FIG. 7 illustrates an additional alternate form of the present invention where Converter Amplifier 80 has its DC Power 88 applied directly to it without the use of a DC power injector. This form could be used when Converter Amplifier 80 is located very close to radio transceiver 83. In this case, the coax cables that run from antenna 84, Converter Amplifier 80 and radio transceiver 83 are all short. Typically, Converter Amplifier 80 and radio transceiver 83 would both be located in outdoor enclosure 86. This configuration precludes the need for a DC injector.
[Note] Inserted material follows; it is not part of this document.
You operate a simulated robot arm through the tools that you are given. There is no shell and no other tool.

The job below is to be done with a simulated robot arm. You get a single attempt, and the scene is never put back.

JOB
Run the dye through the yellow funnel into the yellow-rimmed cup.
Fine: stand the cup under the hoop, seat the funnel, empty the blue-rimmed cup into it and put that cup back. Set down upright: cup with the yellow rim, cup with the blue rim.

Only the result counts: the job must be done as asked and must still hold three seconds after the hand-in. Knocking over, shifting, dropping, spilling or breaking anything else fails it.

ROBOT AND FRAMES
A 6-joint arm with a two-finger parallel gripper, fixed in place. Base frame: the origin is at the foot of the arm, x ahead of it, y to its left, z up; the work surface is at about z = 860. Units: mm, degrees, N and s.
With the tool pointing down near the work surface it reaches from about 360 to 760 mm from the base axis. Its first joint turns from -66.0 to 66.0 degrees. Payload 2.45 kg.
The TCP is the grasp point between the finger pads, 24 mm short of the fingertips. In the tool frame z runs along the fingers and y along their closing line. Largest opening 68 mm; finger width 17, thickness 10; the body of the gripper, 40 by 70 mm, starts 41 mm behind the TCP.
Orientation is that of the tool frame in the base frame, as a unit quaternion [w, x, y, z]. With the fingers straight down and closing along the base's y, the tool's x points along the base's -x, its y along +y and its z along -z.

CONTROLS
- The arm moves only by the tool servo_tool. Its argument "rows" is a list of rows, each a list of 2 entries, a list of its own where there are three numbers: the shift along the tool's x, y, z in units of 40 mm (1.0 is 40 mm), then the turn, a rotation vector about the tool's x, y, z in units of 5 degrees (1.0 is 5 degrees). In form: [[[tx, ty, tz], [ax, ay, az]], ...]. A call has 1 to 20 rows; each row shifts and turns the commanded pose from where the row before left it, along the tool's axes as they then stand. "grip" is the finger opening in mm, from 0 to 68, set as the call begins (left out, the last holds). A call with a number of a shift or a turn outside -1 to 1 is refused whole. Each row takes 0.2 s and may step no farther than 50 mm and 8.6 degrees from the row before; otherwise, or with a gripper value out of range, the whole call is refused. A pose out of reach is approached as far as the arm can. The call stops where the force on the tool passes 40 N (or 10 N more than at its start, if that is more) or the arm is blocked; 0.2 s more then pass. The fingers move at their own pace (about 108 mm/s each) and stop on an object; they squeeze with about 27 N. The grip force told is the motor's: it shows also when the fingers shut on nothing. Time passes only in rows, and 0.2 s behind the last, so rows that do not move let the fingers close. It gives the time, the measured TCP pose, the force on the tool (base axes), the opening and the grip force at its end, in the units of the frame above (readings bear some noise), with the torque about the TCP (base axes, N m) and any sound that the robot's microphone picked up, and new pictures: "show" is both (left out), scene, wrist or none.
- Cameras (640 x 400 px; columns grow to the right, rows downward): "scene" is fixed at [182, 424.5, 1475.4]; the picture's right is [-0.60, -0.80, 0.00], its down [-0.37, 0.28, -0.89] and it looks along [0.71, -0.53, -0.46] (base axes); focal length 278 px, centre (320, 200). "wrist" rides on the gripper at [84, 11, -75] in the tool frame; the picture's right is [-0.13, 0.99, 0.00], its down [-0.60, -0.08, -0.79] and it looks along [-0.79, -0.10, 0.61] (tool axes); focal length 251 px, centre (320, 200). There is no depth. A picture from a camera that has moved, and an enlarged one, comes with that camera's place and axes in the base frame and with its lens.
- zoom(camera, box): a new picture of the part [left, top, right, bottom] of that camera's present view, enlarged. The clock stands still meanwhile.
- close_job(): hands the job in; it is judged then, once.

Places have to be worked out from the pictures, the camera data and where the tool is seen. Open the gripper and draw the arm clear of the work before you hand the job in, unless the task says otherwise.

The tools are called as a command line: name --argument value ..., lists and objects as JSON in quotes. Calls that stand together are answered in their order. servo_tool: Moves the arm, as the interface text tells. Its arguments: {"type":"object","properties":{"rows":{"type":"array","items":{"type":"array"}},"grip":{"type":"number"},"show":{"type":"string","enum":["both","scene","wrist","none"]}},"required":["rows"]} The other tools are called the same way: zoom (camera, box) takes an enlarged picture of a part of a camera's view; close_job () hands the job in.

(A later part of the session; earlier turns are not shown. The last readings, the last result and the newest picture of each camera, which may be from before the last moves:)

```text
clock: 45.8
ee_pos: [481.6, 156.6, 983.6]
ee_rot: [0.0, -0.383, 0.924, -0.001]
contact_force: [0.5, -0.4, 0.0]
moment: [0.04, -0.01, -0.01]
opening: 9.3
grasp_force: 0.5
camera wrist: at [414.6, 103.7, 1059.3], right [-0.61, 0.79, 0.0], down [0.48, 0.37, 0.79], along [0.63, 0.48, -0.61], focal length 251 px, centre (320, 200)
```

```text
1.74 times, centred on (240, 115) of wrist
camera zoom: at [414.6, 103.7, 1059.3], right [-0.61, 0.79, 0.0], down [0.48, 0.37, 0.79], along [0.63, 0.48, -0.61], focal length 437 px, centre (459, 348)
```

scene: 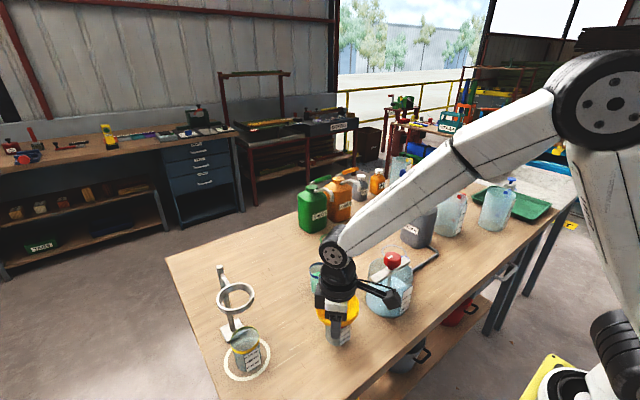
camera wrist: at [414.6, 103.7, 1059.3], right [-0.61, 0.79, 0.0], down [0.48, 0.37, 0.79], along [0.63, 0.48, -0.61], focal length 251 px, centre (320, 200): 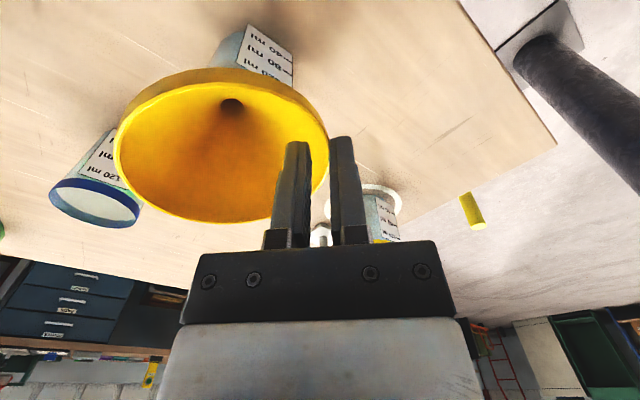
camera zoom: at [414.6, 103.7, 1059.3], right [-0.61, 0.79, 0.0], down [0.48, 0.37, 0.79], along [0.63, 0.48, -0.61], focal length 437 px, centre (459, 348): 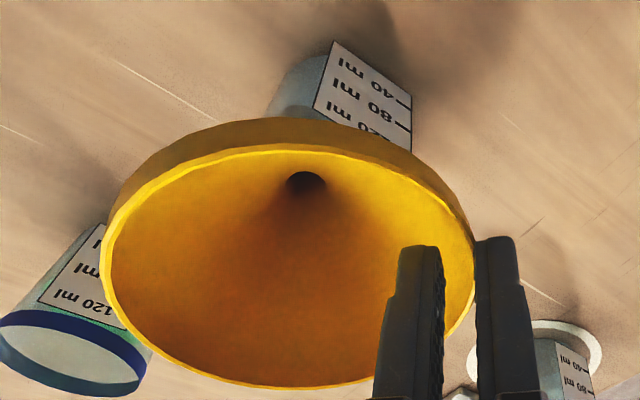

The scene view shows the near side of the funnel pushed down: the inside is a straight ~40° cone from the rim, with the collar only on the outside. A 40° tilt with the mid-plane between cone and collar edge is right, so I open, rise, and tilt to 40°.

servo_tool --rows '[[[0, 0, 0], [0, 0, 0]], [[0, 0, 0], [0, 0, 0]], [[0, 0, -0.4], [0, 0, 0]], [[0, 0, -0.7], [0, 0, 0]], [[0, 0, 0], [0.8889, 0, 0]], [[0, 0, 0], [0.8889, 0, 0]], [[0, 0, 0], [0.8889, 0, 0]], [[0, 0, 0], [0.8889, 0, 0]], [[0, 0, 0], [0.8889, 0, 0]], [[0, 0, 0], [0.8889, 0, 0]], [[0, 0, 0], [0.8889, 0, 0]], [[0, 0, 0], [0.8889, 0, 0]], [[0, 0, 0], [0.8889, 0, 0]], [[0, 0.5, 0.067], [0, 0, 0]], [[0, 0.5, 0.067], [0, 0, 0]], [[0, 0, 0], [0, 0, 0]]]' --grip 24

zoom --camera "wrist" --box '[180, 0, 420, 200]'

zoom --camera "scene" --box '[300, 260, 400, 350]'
 Multi-channel Split-band System
FIG. 8 illustrates one of the ways a multi-channel system can be deployed using one-way converter amplifiers. In this system, there are “n” radio transceivers 100, 101, 102 operating on frequency band A. Each radio has its own DC Injector 105, 106, 107, coax cable 108, 109, 110 and one-way Converter Amplifier 111, 112, 113. These converter amplifiers are shown in FIG. 5. They are one-way converters and, on this end of the link, only convert received signals on frequency band B down to frequency band A. The frequency band A signals coming from radio transceivers 100, 101, 102 are only amplified, not translated, in the Converter Amplifier. The transmit signals from each Converter Amplifier 111, 112, 113 (still on frequency band A) are fed through an optional RF Isolator 114, 115, 116 and fed into a transmitter combiner 118 and thence into one or more common transmit antenna 120 and sent to remote units. Signals on frequency B from the remote units are received by antenna 121, fed through splitter 122 and into Converter Amplifiers 111, 112, 113. These signals are converted to frequency band A and sent to radio transceivers 100, 101, 102.
 A similar complimentary operation occurs at the remote unit. In this case, the converter amplifier in FIG. 4 is used (i.e., the radio transceivers' transmit frequencies are translated from A to B, but the received signals are not translated since they already are on frequency band A.). The over-the-air frequency used for this system is shown in FIG. 6.